Supported by a large number of drivers to vent what they termed as their “frustration galore” on the Assembly's delay in securing them a proper place, he revealed reasons why the drivers have also refused to collect tickets from the Assembly.

He said previously during markets days, drivers could make about ¢3 million, but such revenue has drastically been reduce to just ¢1million due to their current predicament.

Mr. Shaibu lamented over the lack of offices and other logistics the GPRTU office needs to operate with, but was quick to say, “We are appealing to the government to relocate the station as quickly as possible to a permanent place for us”.

On his part, Mr. Alex Mustapha, Industrial Relations Officer (IRO) from the Central regional headquarters of GPRTU, Cape Coast, said since the market was demolished on 28th February this year, the drivers had been advocating for a proper and permanent place as a station, which efforts have all proven futile.

According to him, the police in connivance with the Assembly had displaced their vehicles.

“We are not going to expose the deficiencies of the Assembly, but we want them to relocate us immediately.”

Mr.
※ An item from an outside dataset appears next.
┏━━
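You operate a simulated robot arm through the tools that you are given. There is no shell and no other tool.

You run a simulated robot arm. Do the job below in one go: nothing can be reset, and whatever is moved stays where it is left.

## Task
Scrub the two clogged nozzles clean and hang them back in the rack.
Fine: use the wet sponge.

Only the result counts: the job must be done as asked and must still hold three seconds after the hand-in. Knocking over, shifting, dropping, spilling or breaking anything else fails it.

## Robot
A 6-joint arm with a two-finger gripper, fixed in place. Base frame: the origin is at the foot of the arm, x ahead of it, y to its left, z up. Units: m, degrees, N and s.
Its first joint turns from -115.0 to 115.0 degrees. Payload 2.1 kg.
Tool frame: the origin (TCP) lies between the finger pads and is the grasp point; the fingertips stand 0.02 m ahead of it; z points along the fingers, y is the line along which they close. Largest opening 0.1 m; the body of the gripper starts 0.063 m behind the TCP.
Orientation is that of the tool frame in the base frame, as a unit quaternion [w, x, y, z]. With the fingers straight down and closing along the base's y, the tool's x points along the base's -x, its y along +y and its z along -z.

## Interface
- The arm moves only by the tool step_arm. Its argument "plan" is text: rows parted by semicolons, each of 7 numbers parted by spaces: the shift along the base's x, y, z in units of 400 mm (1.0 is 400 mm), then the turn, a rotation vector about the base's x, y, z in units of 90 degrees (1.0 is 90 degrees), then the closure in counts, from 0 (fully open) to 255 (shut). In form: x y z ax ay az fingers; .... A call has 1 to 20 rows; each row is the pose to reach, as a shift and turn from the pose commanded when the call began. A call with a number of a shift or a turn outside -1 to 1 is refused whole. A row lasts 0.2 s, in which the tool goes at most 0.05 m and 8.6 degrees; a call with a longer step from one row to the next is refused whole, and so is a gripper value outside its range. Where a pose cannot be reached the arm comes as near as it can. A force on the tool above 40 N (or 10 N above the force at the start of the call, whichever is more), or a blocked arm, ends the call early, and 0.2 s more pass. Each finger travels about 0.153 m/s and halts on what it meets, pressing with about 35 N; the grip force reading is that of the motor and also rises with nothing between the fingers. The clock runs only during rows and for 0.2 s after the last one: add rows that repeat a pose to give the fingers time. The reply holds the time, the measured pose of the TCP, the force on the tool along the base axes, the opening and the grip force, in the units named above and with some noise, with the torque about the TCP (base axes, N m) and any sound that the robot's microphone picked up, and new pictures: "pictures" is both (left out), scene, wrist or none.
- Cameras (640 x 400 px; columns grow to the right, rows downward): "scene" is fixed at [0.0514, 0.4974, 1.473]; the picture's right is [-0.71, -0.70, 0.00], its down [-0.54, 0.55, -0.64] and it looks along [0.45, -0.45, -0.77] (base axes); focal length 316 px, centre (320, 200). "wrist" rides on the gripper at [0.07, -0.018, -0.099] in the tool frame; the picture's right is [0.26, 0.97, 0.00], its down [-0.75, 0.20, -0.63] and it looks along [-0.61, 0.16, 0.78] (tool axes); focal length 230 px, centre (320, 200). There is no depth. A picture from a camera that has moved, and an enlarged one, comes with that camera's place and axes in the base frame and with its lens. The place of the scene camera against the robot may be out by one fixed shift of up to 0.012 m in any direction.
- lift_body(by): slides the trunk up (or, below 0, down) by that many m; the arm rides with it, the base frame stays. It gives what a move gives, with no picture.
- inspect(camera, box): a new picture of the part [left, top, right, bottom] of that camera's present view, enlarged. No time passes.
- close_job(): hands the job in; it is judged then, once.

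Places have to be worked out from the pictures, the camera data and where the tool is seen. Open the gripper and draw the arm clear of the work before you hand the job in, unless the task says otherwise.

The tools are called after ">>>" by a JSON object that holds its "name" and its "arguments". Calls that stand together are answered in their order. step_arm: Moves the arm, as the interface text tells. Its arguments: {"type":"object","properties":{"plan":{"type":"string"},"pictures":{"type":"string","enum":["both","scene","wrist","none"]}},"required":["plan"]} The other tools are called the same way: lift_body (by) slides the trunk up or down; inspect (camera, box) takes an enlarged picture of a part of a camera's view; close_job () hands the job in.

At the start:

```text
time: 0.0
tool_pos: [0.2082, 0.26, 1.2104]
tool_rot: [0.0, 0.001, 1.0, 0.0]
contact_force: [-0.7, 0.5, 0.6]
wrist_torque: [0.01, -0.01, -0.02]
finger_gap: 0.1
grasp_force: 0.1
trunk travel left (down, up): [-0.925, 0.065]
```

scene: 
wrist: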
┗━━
Mustapha, immediate past assemblyman for the area, called for the decongestion of the area, saying, “The drivers have been affected economically and thus their service-rendering to the people has been poor.

“They should let us come together to find solutions to the problems to help us render quality services.”

According to him, if a proper place is allocated to them, the drivers would be well and easily regulated and more revenue would be generated for the Assembly.

Together with the drivers including the GPRTU secretary, he told the press they had had various meetings with the National Security, the Ghana Highway Authorities and the District Assembly.